CHIARENZA, Alfio Alessandro1, ALLISON, Peter A.1, MANNION, Philip D.1, LUNT, Dan J.2 and MARKWICK, Paul J.3, (1)Earth Science and Engineering, Imperial College London, Prince Consort Road, London, SW7 2BP, United Kingdom, (2)School of Geographical Sciences, Bristol University, University Road, Bristol, BS8 1SS, United Kingdom, (3)Getech, Elmete Hall, Elmete Lane, Leeds, LS8 2LJ,

Every environment contains a specific set of conditions that act on fossil remains, representing the combined influence of local conditions (e.g. landscape, precipitation, temperature etc.). As biomes shift in response to macro-scale change, the nature and distribution of preservational regimes also vary, creating cascading effects through the diagenetic processes associated with particular environments. Here, we outline a novel approach for evaluating the impact of environmental agents on the fossil record, revealing whether potentially suitable environments made it into the geological record. We used the rich dinosaur record of the latest Cretaceous (Campanian and Maastrichtian) of western North America as a case study, a spatiotemporal window that has been the focus of a large body of research, reflecting its high-resolution stratigraphy and well-sampled fossiliferous sites. These data were extracted from the Paleobiology Database and combined with a new high-resolution global atlas of palaeogeographic maps. A HadCM3 coupled global climatic model was run on these digital elevation models (DEMs) in order to provide climatic model outputs of several physical parameters (e.g. temperature and precipitation) during these Cretaceous stages. The distribution of dinosaur fossils is spatially correlated with areas with a high precipitation regime. Hotspot analysis recognised several highly likely source areas for dinosaur fossils.
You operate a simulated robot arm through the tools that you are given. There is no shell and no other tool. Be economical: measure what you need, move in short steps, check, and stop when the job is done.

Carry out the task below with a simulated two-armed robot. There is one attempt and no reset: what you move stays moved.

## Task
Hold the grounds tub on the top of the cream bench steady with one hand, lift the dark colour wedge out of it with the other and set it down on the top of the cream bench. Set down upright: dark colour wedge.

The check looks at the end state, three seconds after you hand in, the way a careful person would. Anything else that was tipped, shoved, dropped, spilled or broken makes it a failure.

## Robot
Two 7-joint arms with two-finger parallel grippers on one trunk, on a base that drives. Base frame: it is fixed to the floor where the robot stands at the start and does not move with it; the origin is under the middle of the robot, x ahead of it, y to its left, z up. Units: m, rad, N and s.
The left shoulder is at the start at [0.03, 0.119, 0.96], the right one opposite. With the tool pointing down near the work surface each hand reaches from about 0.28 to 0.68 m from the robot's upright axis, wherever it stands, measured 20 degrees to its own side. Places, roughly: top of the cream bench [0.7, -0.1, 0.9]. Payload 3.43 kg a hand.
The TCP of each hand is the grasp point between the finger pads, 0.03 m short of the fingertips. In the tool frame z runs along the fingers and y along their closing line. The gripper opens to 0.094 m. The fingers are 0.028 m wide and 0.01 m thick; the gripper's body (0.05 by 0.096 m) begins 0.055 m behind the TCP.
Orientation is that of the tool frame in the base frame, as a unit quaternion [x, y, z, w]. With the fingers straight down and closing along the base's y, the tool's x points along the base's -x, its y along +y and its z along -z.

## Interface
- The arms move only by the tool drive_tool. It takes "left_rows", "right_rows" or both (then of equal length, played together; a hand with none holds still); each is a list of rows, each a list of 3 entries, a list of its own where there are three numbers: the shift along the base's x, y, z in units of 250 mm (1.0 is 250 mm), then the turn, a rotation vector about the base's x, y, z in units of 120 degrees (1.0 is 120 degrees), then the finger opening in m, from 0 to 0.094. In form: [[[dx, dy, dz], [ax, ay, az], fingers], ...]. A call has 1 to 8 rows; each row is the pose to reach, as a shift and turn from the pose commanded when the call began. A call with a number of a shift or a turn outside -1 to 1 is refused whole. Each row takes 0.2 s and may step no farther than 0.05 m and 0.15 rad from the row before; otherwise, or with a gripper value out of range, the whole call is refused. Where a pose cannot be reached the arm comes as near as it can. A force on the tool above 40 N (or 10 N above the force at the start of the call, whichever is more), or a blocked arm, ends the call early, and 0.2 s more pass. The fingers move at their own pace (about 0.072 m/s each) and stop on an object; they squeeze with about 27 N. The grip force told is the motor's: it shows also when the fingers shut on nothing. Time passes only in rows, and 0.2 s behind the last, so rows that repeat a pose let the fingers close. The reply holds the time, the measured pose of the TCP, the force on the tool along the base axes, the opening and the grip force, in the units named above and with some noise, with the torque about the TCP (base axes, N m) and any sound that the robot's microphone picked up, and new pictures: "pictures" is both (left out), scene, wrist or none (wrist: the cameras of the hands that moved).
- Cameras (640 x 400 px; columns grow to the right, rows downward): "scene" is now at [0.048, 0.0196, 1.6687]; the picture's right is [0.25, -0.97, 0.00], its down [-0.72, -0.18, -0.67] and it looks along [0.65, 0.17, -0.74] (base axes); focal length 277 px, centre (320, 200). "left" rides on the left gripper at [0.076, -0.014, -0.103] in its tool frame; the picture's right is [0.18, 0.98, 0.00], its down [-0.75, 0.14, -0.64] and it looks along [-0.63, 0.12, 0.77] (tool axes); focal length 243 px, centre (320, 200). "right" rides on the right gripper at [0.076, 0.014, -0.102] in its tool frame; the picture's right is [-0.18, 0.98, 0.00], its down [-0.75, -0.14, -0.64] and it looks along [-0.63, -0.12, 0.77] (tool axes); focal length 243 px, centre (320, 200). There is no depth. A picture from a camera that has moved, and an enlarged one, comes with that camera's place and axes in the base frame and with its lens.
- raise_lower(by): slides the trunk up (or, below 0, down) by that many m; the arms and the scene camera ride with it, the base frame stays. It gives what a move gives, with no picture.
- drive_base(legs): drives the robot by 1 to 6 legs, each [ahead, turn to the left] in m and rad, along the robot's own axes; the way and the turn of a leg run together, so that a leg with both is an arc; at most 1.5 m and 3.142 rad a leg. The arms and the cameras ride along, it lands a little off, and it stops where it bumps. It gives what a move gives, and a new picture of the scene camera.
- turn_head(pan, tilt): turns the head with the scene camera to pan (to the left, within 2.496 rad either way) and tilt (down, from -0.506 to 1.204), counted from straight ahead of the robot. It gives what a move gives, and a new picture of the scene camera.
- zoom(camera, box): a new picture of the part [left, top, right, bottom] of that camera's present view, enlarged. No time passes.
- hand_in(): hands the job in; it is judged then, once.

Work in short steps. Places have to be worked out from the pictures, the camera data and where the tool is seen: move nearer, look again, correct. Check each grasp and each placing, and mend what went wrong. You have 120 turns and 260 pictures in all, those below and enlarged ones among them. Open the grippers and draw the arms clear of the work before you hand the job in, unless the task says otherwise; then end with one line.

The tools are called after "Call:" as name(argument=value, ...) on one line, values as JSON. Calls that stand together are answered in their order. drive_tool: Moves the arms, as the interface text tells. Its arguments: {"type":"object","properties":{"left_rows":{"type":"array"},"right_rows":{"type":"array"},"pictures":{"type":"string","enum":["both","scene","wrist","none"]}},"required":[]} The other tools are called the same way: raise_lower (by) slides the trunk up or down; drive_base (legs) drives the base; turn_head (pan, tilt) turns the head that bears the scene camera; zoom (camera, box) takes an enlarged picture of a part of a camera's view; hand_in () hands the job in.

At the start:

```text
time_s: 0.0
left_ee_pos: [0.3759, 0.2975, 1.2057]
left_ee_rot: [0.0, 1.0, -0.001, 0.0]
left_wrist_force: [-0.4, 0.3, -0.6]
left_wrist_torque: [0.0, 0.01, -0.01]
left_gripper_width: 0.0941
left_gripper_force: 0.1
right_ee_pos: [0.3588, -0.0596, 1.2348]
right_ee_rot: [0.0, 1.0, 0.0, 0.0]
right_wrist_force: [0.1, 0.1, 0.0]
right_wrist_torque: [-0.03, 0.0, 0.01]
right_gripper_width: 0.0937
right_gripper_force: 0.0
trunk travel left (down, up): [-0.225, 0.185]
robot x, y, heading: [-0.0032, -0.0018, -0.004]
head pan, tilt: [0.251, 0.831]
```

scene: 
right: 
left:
These “hot spots” correspond to some long known dinosaur formations in North America (e.g. Dinosaur Park Formation in Canada). Because climate is a powerful driver of sedimentation we have used climatic envelopes, together with DEMs and basin drainage analysis reconstruction of palaeo-rivers to produce predictive maps of lithofacies suitable for fossilisation. These virtual taphofacies are an invaluable and new tool that can be used to evaluate the impact of bias in the fossil record.